With the COVID-19 second wave, BJP led government has faced major criticism over the way the pandemic was handled in the most populous state of India. The bill and the subsequent power of the BJP state government in UP to notify their own OBC list may be the crucial factor needed to maintain a solid majority in the state assembly.
Uttar Pradesh has a sizable OBC population. In a state known for sharp political polarisation along caste lines, the ruling BJP as well as the opposition parties are vying to woo the OBC voters in the upcoming Assembly elections. The recent decision of the Central government allowing 27 percent reservation for OBCs and Economically Weaker Sections (EWS) in the NEET examination is also being seen as a move in the same direction.

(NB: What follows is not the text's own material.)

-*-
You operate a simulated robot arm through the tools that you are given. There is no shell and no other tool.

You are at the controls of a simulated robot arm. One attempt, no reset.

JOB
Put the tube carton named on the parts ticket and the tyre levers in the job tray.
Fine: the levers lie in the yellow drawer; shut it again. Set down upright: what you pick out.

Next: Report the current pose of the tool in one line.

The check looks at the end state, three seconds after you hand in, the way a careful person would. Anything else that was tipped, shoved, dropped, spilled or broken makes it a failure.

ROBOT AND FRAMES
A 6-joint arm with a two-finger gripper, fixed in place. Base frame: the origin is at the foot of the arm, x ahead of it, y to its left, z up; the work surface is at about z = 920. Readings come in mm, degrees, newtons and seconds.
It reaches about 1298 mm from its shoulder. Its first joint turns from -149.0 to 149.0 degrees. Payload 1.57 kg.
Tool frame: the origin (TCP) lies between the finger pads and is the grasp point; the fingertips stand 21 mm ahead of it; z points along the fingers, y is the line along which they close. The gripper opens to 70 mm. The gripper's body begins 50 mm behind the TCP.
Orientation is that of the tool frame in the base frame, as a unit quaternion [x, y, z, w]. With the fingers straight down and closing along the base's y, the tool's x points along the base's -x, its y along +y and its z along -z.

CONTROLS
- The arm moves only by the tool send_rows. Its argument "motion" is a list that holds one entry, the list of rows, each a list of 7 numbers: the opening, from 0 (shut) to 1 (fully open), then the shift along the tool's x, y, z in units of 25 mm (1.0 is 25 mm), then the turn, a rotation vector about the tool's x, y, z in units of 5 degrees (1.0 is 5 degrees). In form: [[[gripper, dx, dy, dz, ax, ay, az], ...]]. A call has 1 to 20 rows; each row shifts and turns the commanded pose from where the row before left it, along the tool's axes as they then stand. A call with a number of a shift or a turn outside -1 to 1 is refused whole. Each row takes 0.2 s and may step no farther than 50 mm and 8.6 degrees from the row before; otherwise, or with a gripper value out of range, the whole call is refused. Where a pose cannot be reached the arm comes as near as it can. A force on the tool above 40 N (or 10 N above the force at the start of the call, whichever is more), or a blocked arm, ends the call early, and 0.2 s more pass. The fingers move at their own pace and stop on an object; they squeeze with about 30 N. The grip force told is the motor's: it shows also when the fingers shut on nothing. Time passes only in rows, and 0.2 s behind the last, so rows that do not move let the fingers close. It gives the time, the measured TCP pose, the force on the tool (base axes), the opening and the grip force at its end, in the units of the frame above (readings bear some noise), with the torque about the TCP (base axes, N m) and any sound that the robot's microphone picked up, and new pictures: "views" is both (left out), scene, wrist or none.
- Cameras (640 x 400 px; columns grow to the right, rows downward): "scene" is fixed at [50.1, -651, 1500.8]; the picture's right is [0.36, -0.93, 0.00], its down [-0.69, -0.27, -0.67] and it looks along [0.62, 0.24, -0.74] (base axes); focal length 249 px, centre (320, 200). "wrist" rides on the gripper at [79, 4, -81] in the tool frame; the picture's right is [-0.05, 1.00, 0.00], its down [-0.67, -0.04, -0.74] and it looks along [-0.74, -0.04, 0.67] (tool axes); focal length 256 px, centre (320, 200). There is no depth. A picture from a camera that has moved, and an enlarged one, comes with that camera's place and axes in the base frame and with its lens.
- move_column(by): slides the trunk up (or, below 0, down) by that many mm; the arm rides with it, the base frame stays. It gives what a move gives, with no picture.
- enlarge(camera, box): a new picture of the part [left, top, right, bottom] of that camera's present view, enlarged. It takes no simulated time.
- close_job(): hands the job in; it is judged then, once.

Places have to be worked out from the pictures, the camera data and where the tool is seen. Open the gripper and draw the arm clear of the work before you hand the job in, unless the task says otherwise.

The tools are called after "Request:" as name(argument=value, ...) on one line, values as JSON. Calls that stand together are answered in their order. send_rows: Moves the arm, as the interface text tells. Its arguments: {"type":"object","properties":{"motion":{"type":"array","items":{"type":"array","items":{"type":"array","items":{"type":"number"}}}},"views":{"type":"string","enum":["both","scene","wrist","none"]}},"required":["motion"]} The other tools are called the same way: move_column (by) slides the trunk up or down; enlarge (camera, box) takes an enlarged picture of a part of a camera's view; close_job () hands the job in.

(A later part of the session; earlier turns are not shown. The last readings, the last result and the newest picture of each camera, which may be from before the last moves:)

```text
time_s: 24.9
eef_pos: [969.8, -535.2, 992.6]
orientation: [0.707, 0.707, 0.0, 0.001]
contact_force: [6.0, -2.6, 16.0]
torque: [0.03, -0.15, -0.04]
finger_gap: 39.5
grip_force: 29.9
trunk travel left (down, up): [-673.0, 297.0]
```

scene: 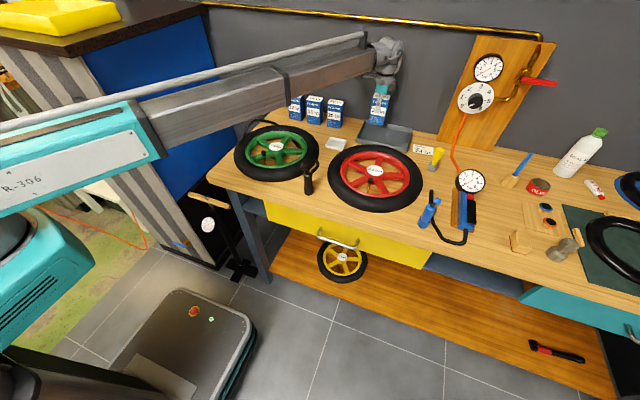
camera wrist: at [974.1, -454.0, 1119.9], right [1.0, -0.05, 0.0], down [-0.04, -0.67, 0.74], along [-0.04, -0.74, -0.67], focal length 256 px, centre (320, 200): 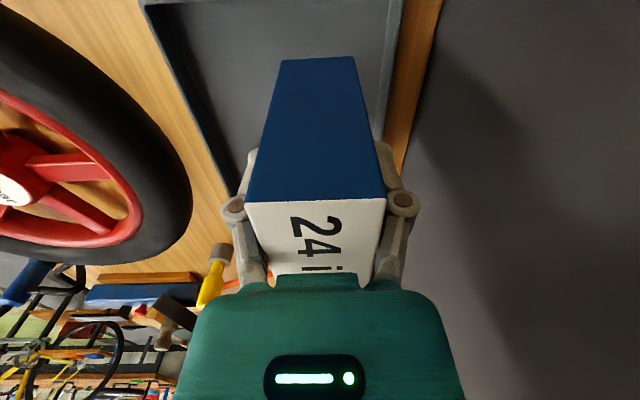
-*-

The legal challenge still remains
The move to introduce the amendment bill comes after the recent judgement of the Supreme Court against the validity of the 2018 Maharashtra Maratha quota. The Supreme Court in its ruling held that only the Central government was capable of producing a unitary list of OBCs, while state governments could only recommend new caste groups to be included in the list.
Even if the amendment bill as proposed is passed, the OBC-reservation will still have to stand up to the legal scrutiny of the 50 percent cap on caste-based reservation. The 50 percent cap was imposed by the Supreme Court in its 1993 Indra Sawhney case judgment. While delivering the judgment in the recent Maratha quota case the apex court also denied revisiting its judgment in the Indra Sawhney case.
While some opposition parties are expected to call for the removal of the 50 percent cap as part of the Bill, it is yet to be seen what will be the take of the Union government on this matter.
So far, only Tamil Nadu has managed to ensure 69 percent reservation in jobs and educational institutions without falling foul of the law. The southern state had managed to achieve this by getting the Union government to pass a law that would enshrine its reservation quota within the Ninth Schedule of the Constitution.